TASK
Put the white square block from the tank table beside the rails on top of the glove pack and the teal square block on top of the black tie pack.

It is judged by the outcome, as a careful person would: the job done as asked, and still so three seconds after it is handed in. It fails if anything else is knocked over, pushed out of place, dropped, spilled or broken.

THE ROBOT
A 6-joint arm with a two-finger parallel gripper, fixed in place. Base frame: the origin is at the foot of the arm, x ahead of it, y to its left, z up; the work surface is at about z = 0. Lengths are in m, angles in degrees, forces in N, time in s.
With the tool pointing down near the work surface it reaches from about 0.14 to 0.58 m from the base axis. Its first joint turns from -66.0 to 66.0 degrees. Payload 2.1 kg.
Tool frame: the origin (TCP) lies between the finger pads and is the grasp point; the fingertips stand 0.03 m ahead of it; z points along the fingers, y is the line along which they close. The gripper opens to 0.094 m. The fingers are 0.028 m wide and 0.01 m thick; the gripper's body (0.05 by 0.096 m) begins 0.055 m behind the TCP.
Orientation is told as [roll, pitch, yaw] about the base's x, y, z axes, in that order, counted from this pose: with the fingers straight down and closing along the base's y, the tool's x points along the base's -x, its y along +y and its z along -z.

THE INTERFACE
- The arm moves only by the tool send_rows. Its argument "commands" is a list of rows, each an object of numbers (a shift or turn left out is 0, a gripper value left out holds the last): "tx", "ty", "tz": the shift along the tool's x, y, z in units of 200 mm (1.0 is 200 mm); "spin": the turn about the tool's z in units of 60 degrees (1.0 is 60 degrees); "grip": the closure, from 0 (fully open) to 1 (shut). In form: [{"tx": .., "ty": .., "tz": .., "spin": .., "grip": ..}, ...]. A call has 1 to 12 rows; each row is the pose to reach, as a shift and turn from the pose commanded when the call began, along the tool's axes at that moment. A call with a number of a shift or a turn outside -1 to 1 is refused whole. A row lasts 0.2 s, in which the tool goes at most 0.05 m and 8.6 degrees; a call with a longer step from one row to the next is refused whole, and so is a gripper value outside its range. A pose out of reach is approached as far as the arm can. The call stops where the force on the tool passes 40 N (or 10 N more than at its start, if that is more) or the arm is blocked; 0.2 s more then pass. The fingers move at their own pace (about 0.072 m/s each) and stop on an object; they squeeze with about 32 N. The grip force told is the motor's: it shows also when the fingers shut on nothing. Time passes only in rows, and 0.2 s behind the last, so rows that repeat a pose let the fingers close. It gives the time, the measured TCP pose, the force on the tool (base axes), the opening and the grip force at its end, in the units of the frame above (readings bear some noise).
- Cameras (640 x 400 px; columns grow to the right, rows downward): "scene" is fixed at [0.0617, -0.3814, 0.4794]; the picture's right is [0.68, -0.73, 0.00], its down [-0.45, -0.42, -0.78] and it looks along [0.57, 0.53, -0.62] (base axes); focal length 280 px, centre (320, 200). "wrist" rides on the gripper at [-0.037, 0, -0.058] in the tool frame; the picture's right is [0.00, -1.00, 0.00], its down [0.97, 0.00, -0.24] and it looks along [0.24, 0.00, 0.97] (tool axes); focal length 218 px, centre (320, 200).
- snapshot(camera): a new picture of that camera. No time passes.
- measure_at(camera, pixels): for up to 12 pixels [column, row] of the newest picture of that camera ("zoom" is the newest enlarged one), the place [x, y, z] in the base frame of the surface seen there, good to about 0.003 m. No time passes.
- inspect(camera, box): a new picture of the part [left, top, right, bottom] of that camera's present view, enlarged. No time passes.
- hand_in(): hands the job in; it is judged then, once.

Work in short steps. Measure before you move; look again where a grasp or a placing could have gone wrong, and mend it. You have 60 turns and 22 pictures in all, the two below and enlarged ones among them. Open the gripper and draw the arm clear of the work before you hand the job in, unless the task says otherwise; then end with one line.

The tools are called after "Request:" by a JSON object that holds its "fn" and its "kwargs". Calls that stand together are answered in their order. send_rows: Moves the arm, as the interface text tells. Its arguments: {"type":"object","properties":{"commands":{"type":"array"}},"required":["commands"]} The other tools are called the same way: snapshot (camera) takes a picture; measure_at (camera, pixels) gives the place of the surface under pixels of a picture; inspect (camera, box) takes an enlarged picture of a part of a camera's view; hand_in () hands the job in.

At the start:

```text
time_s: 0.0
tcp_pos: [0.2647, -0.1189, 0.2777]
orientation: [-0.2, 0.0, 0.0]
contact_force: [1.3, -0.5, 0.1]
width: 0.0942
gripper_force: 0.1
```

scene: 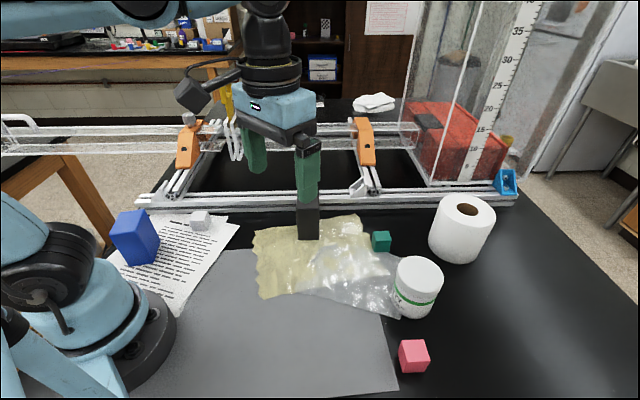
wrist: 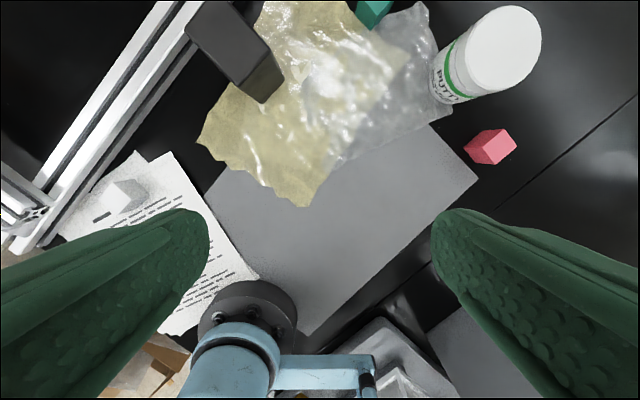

* [TASK BRIEF] Transcribe all the lines above exactly, apart from the pictures.

* [EXPECTED OUTPUT]
TASK
Put the white square block from the tank table beside the rails on top of the glove pack and the teal square block on top of the black tie pack.

It is judged by the outcome, as a careful person would: the job done as asked, and still so three seconds after it is handed in. It fails if anything else is knocked over, pushed out of place, dropped, spilled or broken.

THE ROBOT
A 6-joint arm with a two-finger parallel gripper, fixed in place. Base frame: the origin is at the foot of the arm, x ahead of it, y to its left, z up; the work surface is at about z = 0. Lengths are in m, angles in degrees, forces in N, time in s.
With the tool pointing down near the work surface it reaches from about 0.14 to 0.58 m from the base axis. Its first joint turns from -66.0 to 66.0 degrees. Payload 2.1 kg.
Tool frame: the origin (TCP) lies between the finger pads and is the grasp point; the fingertips stand 0.03 m ahead of it; z points along the fingers, y is the line along which they close. The gripper opens to 0.094 m. The fingers are 0.028 m wide and 0.01 m thick; the gripper's body (0.05 by 0.096 m) begins 0.055 m behind the TCP.
Orientation is told as [roll, pitch, yaw] about the base's x, y, z axes, in that order, counted from this pose: with the fingers straight down and closing along the base's y, the tool's x points along the base's -x, its y along +y and its z along -z.

THE INTERFACE
- The arm moves only by the tool send_rows. Its argument "commands" is a list of rows, each an object of numbers (a shift or turn left out is 0, a gripper value left out holds the last): "tx", "ty", "tz": the shift along the tool's x, y, z in units of 200 mm (1.0 is 200 mm); "spin": the turn about the tool's z in units of 60 degrees (1.0 is 60 degrees); "grip": the closure, from 0 (fully open) to 1 (shut). In form: [{"tx": .., "ty": .., "tz": .., "spin": .., "grip": ..}, ...]. A call has 1 to 12 rows; each row is the pose to reach, as a shift and turn from the pose commanded when the call began, along the tool's axes at that moment. A call with a number of a shift or a turn outside -1 to 1 is refused whole. A row lasts 0.2 s, in which the tool goes at most 0.05 m and 8.6 degrees; a call with a longer step from one row to the next is refused whole, and so is a gripper value outside its range. A pose out of reach is approached as far as the arm can. The call stops where the force on the tool passes 40 N (or 10 N more than at its start, if that is more) or the arm is blocked; 0.2 s more then pass. The fingers move at their own pace (about 0.072 m/s each) and stop on an object; they squeeze with about 32 N. The grip force told is the motor's: it shows also when the fingers shut on nothing. Time passes only in rows, and 0.2 s behind the last, so rows that repeat a pose let the fingers close. It gives the time, the measured TCP pose, the force on the tool (base axes), the opening and the grip force at its end, in the units of the frame above (readings bear some noise).
- Cameras (640 x 400 px; columns grow to the right, rows downward): "scene" is fixed at [0.0617, -0.3814, 0.4794]; the picture's right is [0.68, -0.73, 0.00], its down [-0.45, -0.42, -0.78] and it looks along [0.57, 0.53, -0.62] (base axes); focal length 280 px, centre (320, 200). "wrist" rides on the gripper at [-0.037, 0, -0.058] in the tool frame; the picture's right is [0.00, -1.00, 0.00], its down [0.97, 0.00, -0.24] and it looks along [0.24, 0.00, 0.97] (tool axes); focal length 218 px, centre (320, 200).
- snapshot(camera): a new picture of that camera. No time passes.
- measure_at(camera, pixels): for up to 12 pixels [column, row] of the newest picture of that camera ("zoom" is the newest enlarged one), the place [x, y, z] in the base frame of the surface seen there, good to about 0.003 m. No time passes.
- inspect(camera, box): a new picture of the part [left, top, right, bottom] of that camera's present view, enlarged. No time passes.
- hand_in(): hands the job in; it is judged then, once.

Work in short steps. Measure before you move; look again where a grasp or a placing could have gone wrong, and mend it. You have 60 turns and 22 pictures in all, the two below and enlarged ones among them. Open the gripper and draw the arm clear of the work before you hand the job in, unless the task says otherwise; then end with one line.

The tools are called after "Request:" by a JSON object that holds its "fn" and its "kwargs". Calls that stand together are answered in their order. send_rows: Moves the arm, as the interface text tells. Its arguments: {"type":"object","properties":{"commands":{"type":"array"}},"required":["commands"]} The other tools are called the same way: snapshot (camera) takes a picture; measure_at (camera, pixels) gives the place of the surface under pixels of a picture; inspect (camera, box) takes an enlarged picture of a part of a camera's view; hand_in () hands the job in.

At the start:

```text
time_s: 0.0
tcp_pos: [0.2647, -0.1189, 0.2777]
orientation: [-0.2, 0.0, 0.0]
contact_force: [1.3, -0.5, 0.1]
width: 0.0942
gripper_force: 0.1
```

scene: 
wrist: 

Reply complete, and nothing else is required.